Bayram Tatili bitince
randevu alarak Kaymakamlık makamına gittim. Kaymakamın yanında Orhan Paşa da
vardı. Kaymakam Bey’e okulumun genel durumunu, kaç m2 arsa üzerine kaç kat, kaç
sınıf, oda ve müştemilattan oluştuğunu anlattıktan sonra yut binası hakkında da
gerekli bilgileri verdim ve dedim ki “ bu büyük külliyenin yapımında devletin
bir kuruşu yoktur. Bu binalar vatandaşların yardımları ve kurban derileri
paraları ile yapıldı. O nâhoş kokulu kurban derilerini sırtında taşıyarak bu
okulu Hasan Hoca yaptırdı ve siz de onu
tutuklattınız, oysa onun taltif edilmesi hatta isminin o okula verilmesi
gerekirdi.
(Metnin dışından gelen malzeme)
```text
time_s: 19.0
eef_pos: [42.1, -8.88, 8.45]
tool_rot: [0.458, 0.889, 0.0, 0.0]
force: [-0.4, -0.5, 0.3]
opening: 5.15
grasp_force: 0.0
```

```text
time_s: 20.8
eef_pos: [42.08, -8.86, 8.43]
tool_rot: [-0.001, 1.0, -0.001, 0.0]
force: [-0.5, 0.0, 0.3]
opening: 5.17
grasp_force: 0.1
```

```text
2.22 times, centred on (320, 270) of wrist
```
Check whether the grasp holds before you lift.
Buraya onu serbest bıraktırın diye gelmedim ve fakat şunun için
geldim ki: Gemlik’in dâhilinde ve köylerinde okulum adına bu bayramda tek bir
deri toplanmamış, tek bir deri toplama görevlisi yoktur. Peki okul bahçesinden
alınan 45 deri neyin nesidir derseniz, Gemlikli insanlar okulun yapımına
başlandığı yıldan yani on bir yıldan beri buraya kurban derilerini vermektedirler, o deriler işte bu
alışkanlığın sonucu olarak vatandaşın kendilerinin getirip bıraktıkları
derilerdir dedim ve daha bunun gibi birçok hususu uzun uzun izah ettim.
Bu durumu Hasan Hoca’ya
söyleyerek onu rahatlatmak için ertesi gün de Bursa Emniyet Müdürlüğüne gittim
ama hocayla görüşmek ne mümkün. Değil görüşüp, konuşmak uzaktan göremiyorsunuz
bile. Söyleyeceklerinizi ancak bir kağıda yazarak iletişim
kurabiliyorsunuz.(Polisler demek istemiyorum çünkü onları seviyorum, görevliler
diyelim) görevlilerden sorularınıza doğru düzgün cevap almak, bir güler yüz
görmek, dakikalarca ayakta bekleseniz dahi “ buyurun şöyle oturun” gibi bir
yaklaşım görmek mümkün değildi.
(Haa şunu da söylemeliyim ki! değerli Kaymakamımız F. Ölmez Bey’in
benden aldığı bilgiler doğrultusunda güzel bir yazısı sonucu Hasan Hoca o hafta
içerisinde serbest bırakılmıştı.)
Birkaç gün önce pasaportumu yeniletmek veya vize ettirmek için yine
aynı Bursa Emniyet Müdürlüğüne gittim. Pasaport bölümü epeyce kalabalıktı. Girişte
bir bayan polis memuru güler yüzle sizi karşılıyor, hangi evrakları nereden
alacağınızı, çektireceğiniz fotoğrafın nasıl olacağını ve başka gerekli
bilgileri size veriyor, dışarıdaki işlerinizi bitirip geldiğinizde yine aynı
memure sıra numaranızı elinize veriyor ve hatta oturup bekleyeceğiniz yeri bile
gösteriyor. İşlerinizi yapan diğer polisler de yine öyle. Dikkat ettim hepsinin
konuşmaları ( efradını câmi, ağyarını mani ) yani lüzumsuz bir söz yok, icab ettiği kadar
var. Sorunuza cevap aldıktan sonra ikinci bir soru sorma ihtiyacı
duymuyorsunuz.
Bir zamanlar karakolları pembeye boyayıp burası artık karakol
değil pembe koldur derlerdi. Bir karakolun boya ile değil zihniyetle, zihniyet
değişikliği ile pembe olabileceği tabi ki o zaman da biliniyordur ama demek ki
ancak sıra gelmiş ve fikri olgunluk ancak oluşmuş.
Bu vesile ile Emniyet mensuplarına sevgi ve saygılarımı sunuyorum.
Haftaya buluşmak umut ve dileği ile.